--- Start COLLECTED DATA ---

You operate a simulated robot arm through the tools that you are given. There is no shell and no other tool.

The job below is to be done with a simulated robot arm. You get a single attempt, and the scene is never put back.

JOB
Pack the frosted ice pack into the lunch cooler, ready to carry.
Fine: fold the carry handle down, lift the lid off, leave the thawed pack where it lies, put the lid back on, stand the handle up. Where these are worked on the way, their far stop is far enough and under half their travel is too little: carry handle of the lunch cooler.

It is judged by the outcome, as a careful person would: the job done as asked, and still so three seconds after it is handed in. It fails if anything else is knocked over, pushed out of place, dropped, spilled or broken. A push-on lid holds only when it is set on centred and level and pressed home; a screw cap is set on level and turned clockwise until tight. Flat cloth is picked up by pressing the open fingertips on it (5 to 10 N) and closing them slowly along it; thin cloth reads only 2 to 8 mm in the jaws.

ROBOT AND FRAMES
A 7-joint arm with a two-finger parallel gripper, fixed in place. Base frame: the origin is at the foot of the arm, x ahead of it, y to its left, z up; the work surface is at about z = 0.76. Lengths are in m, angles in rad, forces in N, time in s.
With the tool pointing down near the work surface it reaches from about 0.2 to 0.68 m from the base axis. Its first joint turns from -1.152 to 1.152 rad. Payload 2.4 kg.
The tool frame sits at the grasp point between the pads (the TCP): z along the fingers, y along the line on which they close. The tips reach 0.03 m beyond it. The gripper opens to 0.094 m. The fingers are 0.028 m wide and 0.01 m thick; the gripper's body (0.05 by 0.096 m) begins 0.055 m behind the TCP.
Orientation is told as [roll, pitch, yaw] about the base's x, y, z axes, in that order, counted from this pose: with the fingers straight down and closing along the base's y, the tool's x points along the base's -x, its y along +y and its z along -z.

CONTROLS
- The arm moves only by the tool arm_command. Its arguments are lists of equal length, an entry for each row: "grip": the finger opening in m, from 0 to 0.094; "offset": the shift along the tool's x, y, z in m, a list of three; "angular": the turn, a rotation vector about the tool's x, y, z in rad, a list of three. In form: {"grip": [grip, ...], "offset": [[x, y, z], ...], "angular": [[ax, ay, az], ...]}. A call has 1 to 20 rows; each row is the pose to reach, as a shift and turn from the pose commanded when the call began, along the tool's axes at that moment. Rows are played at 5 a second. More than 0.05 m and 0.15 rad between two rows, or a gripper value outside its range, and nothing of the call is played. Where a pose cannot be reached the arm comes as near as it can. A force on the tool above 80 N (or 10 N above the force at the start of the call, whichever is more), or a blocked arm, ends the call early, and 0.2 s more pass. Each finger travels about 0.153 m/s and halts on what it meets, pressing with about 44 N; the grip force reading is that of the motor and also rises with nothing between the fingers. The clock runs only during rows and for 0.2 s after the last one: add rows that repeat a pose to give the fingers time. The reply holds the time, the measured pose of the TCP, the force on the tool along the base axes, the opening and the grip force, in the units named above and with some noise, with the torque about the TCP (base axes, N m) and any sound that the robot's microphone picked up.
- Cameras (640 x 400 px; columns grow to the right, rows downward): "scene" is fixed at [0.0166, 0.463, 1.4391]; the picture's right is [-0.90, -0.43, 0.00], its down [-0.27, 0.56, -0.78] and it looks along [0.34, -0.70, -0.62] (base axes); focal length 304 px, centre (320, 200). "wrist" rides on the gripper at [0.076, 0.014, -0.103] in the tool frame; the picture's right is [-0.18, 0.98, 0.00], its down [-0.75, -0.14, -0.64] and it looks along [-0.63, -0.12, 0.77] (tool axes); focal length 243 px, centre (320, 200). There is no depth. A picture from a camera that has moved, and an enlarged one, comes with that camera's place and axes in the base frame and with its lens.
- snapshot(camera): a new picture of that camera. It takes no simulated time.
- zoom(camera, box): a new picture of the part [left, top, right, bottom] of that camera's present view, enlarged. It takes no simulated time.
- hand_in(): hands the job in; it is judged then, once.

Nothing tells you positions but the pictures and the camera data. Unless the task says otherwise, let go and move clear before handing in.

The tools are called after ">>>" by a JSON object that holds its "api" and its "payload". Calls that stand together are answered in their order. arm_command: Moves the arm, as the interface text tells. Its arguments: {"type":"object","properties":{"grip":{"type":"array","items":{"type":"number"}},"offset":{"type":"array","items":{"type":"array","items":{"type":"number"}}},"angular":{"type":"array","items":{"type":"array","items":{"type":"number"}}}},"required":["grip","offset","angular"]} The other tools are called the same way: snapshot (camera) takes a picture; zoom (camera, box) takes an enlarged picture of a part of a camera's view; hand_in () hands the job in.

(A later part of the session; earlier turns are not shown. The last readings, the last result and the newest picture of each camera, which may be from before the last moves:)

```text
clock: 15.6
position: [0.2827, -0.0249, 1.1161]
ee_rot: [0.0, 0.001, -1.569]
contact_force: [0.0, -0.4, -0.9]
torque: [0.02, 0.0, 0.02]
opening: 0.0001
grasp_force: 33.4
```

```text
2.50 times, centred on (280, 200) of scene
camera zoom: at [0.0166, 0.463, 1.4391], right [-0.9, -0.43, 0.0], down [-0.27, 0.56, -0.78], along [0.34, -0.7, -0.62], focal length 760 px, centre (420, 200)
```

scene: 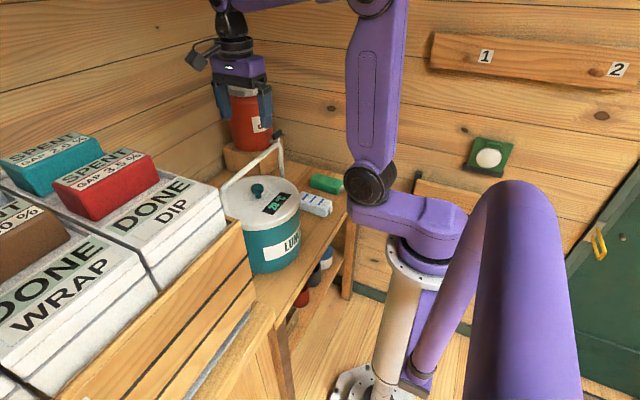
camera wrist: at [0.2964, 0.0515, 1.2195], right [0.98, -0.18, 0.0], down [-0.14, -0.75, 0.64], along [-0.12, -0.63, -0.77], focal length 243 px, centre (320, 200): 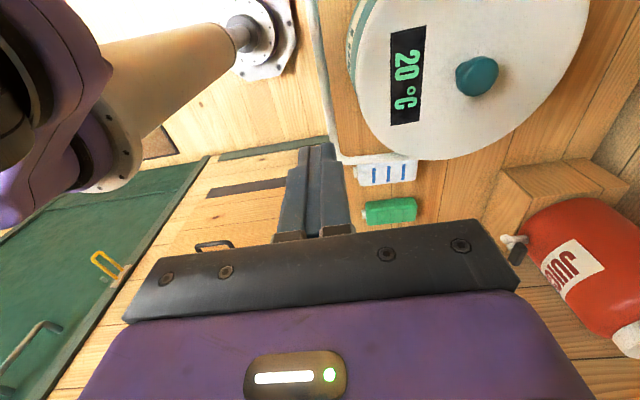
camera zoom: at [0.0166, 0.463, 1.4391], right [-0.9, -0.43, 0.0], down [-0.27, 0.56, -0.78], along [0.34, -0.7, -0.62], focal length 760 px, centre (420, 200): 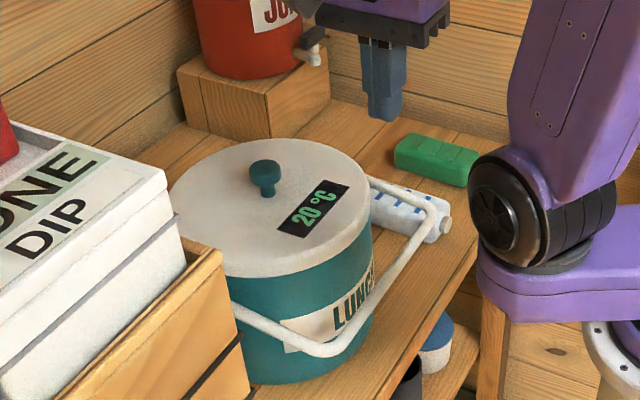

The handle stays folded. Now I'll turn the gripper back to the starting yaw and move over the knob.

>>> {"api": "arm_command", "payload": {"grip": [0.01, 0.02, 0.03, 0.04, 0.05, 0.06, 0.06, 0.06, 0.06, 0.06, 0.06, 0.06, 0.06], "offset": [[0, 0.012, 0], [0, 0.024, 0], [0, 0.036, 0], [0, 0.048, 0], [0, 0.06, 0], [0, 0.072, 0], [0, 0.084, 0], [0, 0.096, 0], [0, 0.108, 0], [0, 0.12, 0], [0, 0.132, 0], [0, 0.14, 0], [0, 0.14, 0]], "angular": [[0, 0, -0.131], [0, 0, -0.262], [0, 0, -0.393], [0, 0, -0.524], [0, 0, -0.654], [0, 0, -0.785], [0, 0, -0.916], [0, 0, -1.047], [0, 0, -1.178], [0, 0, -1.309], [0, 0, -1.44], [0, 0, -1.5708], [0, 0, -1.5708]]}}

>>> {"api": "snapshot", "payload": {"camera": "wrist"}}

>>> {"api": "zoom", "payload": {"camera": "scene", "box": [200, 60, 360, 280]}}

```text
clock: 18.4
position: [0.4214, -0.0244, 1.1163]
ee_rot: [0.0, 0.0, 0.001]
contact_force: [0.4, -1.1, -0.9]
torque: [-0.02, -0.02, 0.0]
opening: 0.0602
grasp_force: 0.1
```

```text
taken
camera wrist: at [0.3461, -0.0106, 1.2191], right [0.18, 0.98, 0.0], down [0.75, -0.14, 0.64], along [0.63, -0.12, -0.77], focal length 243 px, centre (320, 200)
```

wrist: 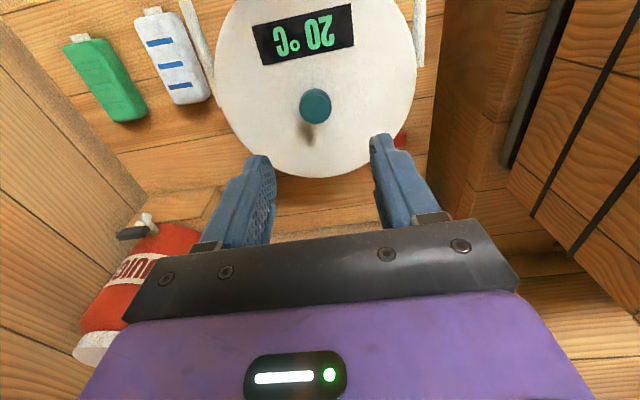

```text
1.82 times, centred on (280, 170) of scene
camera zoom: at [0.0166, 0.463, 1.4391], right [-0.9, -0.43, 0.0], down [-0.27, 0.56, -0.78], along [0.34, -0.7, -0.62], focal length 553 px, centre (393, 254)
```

--- End COLLECTED DATA ---

Begin with the first line of the listing and copy exactly through the line that contains "The tool frame sits", please, keeping both ends and leaving out everything after.

You operate a simulated robot arm through the tools that you are given. There is no shell and no other tool.

The job below is to be done with a simulated robot arm. You get a single attempt, and the scene is never put back.

JOB
Pack the frosted ice pack into the lunch cooler, ready to carry.
Fine: fold the carry handle down, lift the lid off, leave the thawed pack where it lies, put the lid back on, stand the handle up. Where these are worked on the way, their far stop is far enough and under half their travel is too little: carry handle of the lunch cooler.

It is judged by the outcome, as a careful person would: the job done as asked, and still so three seconds after it is handed in. It fails if anything else is knocked over, pushed out of place, dropped, spilled or broken. A push-on lid holds only when it is set on centred and level and pressed home; a screw cap is set on level and turned clockwise until tight. Flat cloth is picked up by pressing the open fingertips on it (5 to 10 N) and closing them slowly along it; thin cloth reads only 2 to 8 mm in the jaws.

ROBOT AND FRAMES
A 7-joint arm with a two-finger parallel gripper, fixed in place. Base frame: the origin is at the foot of the arm, x ahead of it, y to its left, z up; the work surface is at about z = 0.76. Lengths are in m, angles in rad, forces in N, time in s.
With the tool pointing down near the work surface it reaches from about 0.2 to 0.68 m from the base axis. Its first joint turns from -1.152 to 1.152 rad. Payload 2.4 kg.
The tool frame sits at the grasp point between the pads (the TCP): z along the fingers, y along the line on which they close. The tips reach 0.03 m beyond it. The gripper opens to 0.094 m. The fingers are 0.028 m wide and 0.01 m thick; the gripper's body (0.05 by 0.096 m) begins 0.055 m behind the TCP.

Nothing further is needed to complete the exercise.